Some strategic planning tasks require both systematic analysis and creative wordsmithing, especially when creating goals and imperatives for teams. Generative AI can greatly assist in defining the specific initiatives needed for a strategic plan as well as crafting a compelling vision statement for the strategy. Some teams even train an AI chatbot with entire books by relevant business consultants, and then use the trained model to answer questions about business strategy and practices.
Given a strategic goal, such as "deliver a voice of the customer platform," a business analyst might come up with four or five useful initiatives. Generative AI, given the same task, might quickly generate 10 or 20 possibilities that the analyst can choose from and tweak, saving time and energy.
Limitations and ethical considerations
While generative AI can augment innovation, there are real concerns about its impact on creativity. If vast amounts of new content can be created with little effort, will this devalue human-made content or even replace human roles entirely? Others are concerned with intellectual property (IP) issues, ethical use, misinformation and manipulated content.
Generative AI, like other forms of machine learning, works by discovering patterns in existing data and applying this knowledge to new content. So, one immediate concern is the authenticity and originality of AI-generated content, as these tools might inadvertently reproduce copyrighted material. To mitigate this risk and ensure originality, it's essential to only use AI-generated content as a starting point, not a finished creative project. Some tools are also trained with copyright in mind and offer IP indemnification.
Another concern is the potential for AI to perpetuate biases that might exist in training data. For example, if a model has been trained primarily on the work of male European designers, then that aesthetic will be reflected in its output.

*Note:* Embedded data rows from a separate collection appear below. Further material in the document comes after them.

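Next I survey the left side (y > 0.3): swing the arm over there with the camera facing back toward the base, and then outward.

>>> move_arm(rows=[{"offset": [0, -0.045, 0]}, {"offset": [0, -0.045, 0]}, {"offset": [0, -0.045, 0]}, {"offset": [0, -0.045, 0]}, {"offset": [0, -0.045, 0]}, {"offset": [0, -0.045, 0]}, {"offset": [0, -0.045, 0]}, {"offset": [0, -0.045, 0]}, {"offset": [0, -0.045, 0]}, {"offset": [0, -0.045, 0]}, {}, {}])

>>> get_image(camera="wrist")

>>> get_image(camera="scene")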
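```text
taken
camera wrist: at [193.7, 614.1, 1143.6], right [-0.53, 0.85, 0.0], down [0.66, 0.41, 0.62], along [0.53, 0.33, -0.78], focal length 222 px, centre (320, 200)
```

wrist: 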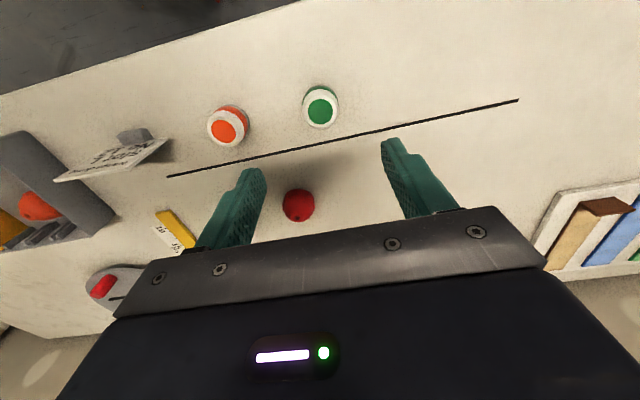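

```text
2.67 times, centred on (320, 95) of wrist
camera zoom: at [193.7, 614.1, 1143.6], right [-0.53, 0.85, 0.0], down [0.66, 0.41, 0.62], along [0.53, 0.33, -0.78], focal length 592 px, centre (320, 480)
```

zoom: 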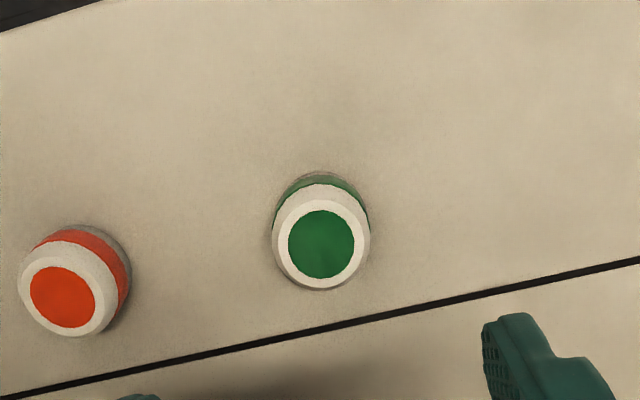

Addressing bias in any model requires careful data curation, human review processes and specialized debiasing techniques. Large-scale public models -- trained on vast and diverse data sets -- might dilute certain biases, but can introduce others due to less oversight of their training data. Smaller, industry-specific models, while prone to amplifying bias if trained on nondiverse data, can also reduce the risk of bias and hallucinations in other contexts. This is because their training data is usually more carefully curated, offering developers more control.
Future creative collaboration between humans and AI
Generative AI has both great potential to augment human workflows and limitations that require human oversight. Therefore, AI will not replace human creativity; instead, it will serve as a tool to enhance and extend human capabilities.
One human quality that is missing from AI tools is curiosity: the restless need to explore new ideas. This comes from human agency and motivation, and is something AI cannot replicate. Humans also fulfill the critical needs of providing context, strategy and empathy, ensuring that AI outputs are aligned with business goals, quality standards and organizational ethos.
However, if the future of creativity lies in embracing a collaborative approach where humans' work regularly incorporates AI output, then companies need to prioritize education about ethical AI use and a responsible approach to AI governance. They should also deliberately encourage uniquely human capabilities, like curiosity and compassion, alongside AI development.
Donald Farmer is the principal of TreeHive Strategy, which advises software vendors, enterprises and investors on data and advanced analytics strategy. He has worked on some of the leading data technologies in the market and in award-winning startups. He previously led design and innovation teams at Microsoft and Qlik.